Work instructions >>
1. Transcribe the excerpt to read beginning at "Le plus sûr". Stop after "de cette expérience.".
2. In the listing below, locate the line containing "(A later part" and the line containing "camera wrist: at". Output both of them and every line between, exactly as written, and nothing more.

Excerpt to read >>
## Begin

Vera Mantero – Les Serrenhos du Caldeirão, exercices en anthropologie fictionnelle

dimanche 21 mai 2017 § 1 commentaire

Le plus sûr signe qu’on est face à une création artistique majeure, c’est qu’on se dit que cela ne ressemble à rien et que pourtant cela évoque pour nous tout un univers. Le risque est alors grand de vouloir raccrocher ce qu’on a éprouvé comme expérience à d’autres œuvres plus familières, risque que je vais tenter d’éviter ici en me tenant au plus près du vécu de cette expérience.

Photo Rencontres Chorégraphiques Internationales de la Seine Saint-Denis

Photo : Rencontres Chorégraphiques Internationales, lien vers le site du mag de la Seine Saint-Denis

Vera Mantero fait preuve d’une remarquable rigueur intellectuelle qui se manifeste dès le choix du sous-titre de son spectacle : « exercices en anthropologie fictionnelle ». Ce n’est pas rien d’arriver à susciter un enthousiasme unanime d’un public venu voir une danseuse-chorégraphe en lui proposant un spectacle où la danse n’occupe que deux minutes d’une sorte de post-face sur laquelle je reviens plus bas, tout le reste relevant du chant, de la performance, d’une scénographie utilisant des matériaux filmiques documentaires et d’une sorte de conférence que donnerait à un public d’amis une intellectuelle raffinée mais modeste. Ce détournement est possible justement parce qu’il s’agit d’une anthropologie fictionnelle, qui agit sur deux ressorts fondamentaux de notre expérience : la curiosité de l’autre qui par sa différence même nous révèle ce que nous sommes et la projection dans un récit qui nous permet d’imaginer ce que nous pourrions être. Voyons donc comment cela se passe.

Entrée dans la salle, lumière allumée. Elle est assise, regarde ceux qui entrent, petits signes de reconnaissance. Posé sur le sol, une forme étrange en bois reconnu avec le temps comme constituant un tronc évidé. Se tient au milieu et chante a capella d’une voix grave et profonde, avec une impressionante justesse, une superbe mélodie aux confins de la dissonnance. Images vidéo de parcours d’une route dans la Serra du Caldeirão qui sépare l’Algarve de l’Alentejo, qu’elle nous explique ne plus être aujourd’hui qu’un pays déserté peuplé de silence et habité de ruines d’anciennes occupations. Puis extrait d’un film noir et blanc de Michel Giacometti, créateur dans les années 1960 des Archives Sonores du Portugal, où il s’apprête à enregistrer deux chanteurs serrenhos, c’est à dire originaires de cette même Serra du Caldeirão, les interroge sur leur vie ce qui introduit le fil conducteur de la confrontation avec une pensée qui admet la contradiction interne et rejette les dogmes, en l’occurence matérialisée par d’inénarrables versions en remix sauvage du Credo et de l’Ave Maria.

## End

Material provided >>
## Begin

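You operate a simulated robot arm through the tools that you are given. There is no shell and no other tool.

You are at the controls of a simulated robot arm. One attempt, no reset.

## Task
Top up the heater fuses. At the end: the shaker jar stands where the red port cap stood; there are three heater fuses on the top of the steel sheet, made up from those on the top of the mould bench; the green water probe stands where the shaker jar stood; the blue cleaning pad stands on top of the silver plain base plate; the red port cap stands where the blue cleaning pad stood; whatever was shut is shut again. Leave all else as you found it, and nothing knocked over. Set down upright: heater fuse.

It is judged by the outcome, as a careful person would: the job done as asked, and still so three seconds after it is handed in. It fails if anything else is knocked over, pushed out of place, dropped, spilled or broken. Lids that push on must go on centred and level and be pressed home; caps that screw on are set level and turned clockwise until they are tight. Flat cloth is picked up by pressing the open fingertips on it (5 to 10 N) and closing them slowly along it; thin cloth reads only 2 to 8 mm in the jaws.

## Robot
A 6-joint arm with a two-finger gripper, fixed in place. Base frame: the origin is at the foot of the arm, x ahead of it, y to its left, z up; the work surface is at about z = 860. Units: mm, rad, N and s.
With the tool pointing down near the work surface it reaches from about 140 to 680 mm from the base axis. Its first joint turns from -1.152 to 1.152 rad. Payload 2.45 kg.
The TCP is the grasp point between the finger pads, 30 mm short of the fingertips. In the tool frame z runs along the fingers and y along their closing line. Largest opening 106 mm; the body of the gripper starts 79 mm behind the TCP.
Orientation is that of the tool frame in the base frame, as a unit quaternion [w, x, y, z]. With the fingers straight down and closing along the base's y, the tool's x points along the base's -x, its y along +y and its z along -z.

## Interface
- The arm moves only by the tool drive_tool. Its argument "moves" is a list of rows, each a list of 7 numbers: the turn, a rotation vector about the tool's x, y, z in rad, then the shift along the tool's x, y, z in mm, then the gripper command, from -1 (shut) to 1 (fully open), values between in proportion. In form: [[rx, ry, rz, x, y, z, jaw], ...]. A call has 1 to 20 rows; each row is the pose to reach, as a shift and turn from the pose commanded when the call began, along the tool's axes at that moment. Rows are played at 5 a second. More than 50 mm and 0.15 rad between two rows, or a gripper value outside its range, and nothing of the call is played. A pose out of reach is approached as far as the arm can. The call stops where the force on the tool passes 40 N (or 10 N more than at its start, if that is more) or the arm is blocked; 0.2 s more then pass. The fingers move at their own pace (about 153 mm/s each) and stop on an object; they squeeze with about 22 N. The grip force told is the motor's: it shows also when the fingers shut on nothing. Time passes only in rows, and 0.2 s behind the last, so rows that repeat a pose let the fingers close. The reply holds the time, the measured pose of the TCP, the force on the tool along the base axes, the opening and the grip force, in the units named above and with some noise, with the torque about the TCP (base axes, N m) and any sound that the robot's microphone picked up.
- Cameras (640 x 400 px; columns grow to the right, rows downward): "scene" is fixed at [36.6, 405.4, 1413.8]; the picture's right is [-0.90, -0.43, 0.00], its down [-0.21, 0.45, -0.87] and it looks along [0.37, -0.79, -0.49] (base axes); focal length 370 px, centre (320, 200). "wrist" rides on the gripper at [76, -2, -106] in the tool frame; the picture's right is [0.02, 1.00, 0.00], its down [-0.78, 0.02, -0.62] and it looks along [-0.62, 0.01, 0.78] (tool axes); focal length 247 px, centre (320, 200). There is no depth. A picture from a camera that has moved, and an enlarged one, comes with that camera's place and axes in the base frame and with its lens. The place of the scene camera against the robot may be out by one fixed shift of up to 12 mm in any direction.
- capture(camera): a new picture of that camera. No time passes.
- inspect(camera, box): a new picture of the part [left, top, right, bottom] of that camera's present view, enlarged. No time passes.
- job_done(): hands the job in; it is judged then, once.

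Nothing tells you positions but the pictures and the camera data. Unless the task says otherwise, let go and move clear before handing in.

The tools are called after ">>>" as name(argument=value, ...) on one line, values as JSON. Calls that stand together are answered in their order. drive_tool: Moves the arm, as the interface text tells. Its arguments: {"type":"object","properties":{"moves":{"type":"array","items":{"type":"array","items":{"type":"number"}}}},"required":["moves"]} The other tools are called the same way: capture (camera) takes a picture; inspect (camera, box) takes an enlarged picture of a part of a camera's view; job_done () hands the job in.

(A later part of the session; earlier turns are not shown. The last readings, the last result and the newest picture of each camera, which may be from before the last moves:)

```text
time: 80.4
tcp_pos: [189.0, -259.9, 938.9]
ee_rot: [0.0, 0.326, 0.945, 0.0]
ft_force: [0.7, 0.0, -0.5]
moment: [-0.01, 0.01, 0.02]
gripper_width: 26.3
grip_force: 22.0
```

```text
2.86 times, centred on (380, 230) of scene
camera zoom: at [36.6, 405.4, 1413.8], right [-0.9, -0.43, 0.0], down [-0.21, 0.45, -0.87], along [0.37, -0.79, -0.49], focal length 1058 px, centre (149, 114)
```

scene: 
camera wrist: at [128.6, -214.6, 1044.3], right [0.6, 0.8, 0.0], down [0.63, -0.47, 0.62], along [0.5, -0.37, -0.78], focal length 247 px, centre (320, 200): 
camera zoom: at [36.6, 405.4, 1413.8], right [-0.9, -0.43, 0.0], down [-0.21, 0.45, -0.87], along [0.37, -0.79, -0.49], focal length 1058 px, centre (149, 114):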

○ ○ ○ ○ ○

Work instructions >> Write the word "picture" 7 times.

## End

Answers >>
1.
Le plus sûr signe qu’on est face à une création artistique majeure, c’est qu’on se dit que cela ne ressemble à rien et que pourtant cela évoque pour nous tout un univers. Le risque est alors grand de vouloir raccrocher ce qu’on a éprouvé comme expérience à d’autres œuvres plus familières, risque que je vais tenter d’éviter ici en me tenant au plus près du vécu de cette expérience.

2.
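(A later part of the session; earlier turns are not shown. The last readings, the last result and the newest picture of each camera, which may be from before the last moves:)

```text
time: 80.4
tcp_pos: [189.0, -259.9, 938.9]
ee_rot: [0.0, 0.326, 0.945, 0.0]
ft_force: [0.7, 0.0, -0.5]
moment: [-0.01, 0.01, 0.02]
gripper_width: 26.3
grip_force: 22.0
```

```text
2.86 times, centred on (380, 230) of scene
camera zoom: at [36.6, 405.4, 1413.8], right [-0.9, -0.43, 0.0], down [-0.21, 0.45, -0.87], along [0.37, -0.79, -0.49], focal length 1058 px, centre (149, 114)
```

scene: 
camera wrist: at [128.6, -214.6, 1044.3], right [0.6, 0.8, 0.0], down [0.63, -0.47, 0.62], along [0.5, -0.37, -0.78], focal length 247 px, centre (320, 200): 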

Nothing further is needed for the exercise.